## [Supplied material]

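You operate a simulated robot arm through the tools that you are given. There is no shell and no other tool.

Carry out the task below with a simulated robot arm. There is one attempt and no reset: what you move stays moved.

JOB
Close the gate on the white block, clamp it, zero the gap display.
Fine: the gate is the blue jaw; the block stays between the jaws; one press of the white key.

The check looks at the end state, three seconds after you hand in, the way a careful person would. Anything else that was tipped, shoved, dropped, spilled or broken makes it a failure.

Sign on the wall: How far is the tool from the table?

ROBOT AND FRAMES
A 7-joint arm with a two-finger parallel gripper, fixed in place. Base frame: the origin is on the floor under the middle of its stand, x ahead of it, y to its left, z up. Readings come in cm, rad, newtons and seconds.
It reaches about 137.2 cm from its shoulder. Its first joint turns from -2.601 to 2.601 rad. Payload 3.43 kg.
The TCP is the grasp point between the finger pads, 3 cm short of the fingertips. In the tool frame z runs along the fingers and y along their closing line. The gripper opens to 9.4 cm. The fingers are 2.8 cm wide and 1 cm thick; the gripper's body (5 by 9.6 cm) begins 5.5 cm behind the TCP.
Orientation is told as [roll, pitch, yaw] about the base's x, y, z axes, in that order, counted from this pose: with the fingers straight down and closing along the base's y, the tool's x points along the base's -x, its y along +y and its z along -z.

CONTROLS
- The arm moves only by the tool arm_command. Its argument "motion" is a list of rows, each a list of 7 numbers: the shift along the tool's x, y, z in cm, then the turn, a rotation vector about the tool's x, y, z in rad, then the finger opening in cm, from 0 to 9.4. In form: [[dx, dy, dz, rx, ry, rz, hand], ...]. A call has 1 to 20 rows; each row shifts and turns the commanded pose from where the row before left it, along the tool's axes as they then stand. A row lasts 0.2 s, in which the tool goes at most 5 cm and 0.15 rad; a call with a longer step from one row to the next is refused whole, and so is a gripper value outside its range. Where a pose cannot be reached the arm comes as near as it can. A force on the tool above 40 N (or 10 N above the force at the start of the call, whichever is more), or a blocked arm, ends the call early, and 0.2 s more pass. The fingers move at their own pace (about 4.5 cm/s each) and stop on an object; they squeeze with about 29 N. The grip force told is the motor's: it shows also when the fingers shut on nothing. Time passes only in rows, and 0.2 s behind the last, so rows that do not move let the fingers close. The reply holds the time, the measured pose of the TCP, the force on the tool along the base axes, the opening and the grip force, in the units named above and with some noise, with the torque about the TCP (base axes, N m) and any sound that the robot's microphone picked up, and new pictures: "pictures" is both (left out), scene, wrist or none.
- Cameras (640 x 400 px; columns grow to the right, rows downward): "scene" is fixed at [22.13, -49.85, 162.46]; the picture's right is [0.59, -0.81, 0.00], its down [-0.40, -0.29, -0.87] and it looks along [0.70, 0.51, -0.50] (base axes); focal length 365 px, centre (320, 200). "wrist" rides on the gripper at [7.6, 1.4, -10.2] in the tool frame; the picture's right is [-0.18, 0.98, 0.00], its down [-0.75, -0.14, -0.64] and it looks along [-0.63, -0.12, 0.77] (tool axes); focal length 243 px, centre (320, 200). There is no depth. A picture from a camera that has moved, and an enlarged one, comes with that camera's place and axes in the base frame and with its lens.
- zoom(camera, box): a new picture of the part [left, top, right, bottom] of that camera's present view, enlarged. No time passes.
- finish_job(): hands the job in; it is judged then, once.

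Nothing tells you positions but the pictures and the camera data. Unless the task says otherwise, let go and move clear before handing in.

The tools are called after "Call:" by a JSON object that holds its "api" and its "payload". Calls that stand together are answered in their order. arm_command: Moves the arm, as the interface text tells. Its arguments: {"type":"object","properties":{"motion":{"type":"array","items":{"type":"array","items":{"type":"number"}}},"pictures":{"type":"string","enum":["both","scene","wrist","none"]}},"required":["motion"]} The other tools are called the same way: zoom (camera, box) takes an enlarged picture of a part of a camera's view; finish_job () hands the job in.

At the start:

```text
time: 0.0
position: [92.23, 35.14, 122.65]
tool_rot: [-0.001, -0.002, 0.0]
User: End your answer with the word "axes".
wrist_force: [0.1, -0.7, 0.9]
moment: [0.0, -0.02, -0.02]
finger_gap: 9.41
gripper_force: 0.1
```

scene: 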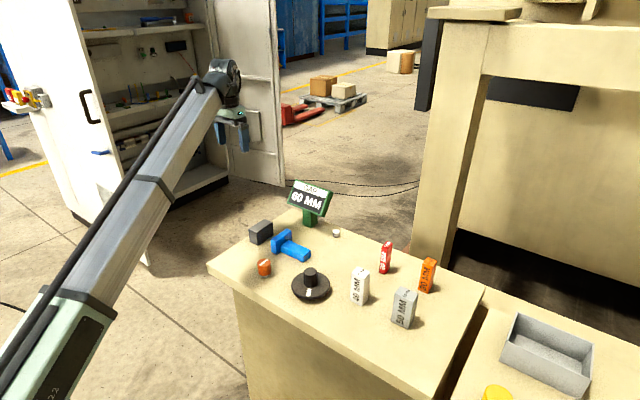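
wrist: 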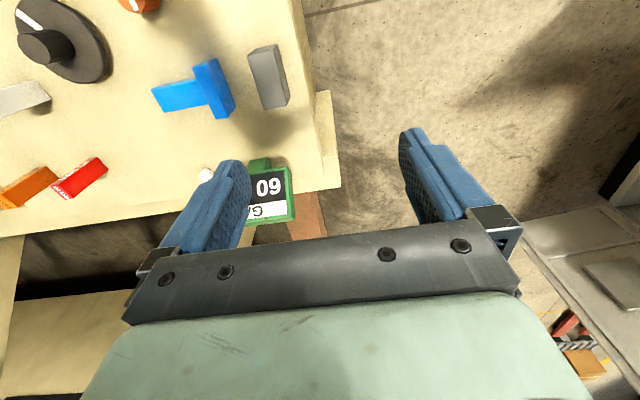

## [Instructions for the task]
From the first line of the listing above to the line with "ROBOT AND FRAMES", please transcribe each line exactly, both ends included, and nothing beyond that.

## [Exercise result]
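You operate a simulated robot arm through the tools that you are given. There is no shell and no other tool.

Carry out the task below with a simulated robot arm. There is one attempt and no reset: what you move stays moved.

JOB
Close the gate on the white block, clamp it, zero the gap display.
Fine: the gate is the blue jaw; the block stays between the jaws; one press of the white key.

The check looks at the end state, three seconds after you hand in, the way a careful person would. Anything else that was tipped, shoved, dropped, spilled or broken makes it a failure.

Sign on the wall: How far is the tool from the table?

ROBOT AND FRAMES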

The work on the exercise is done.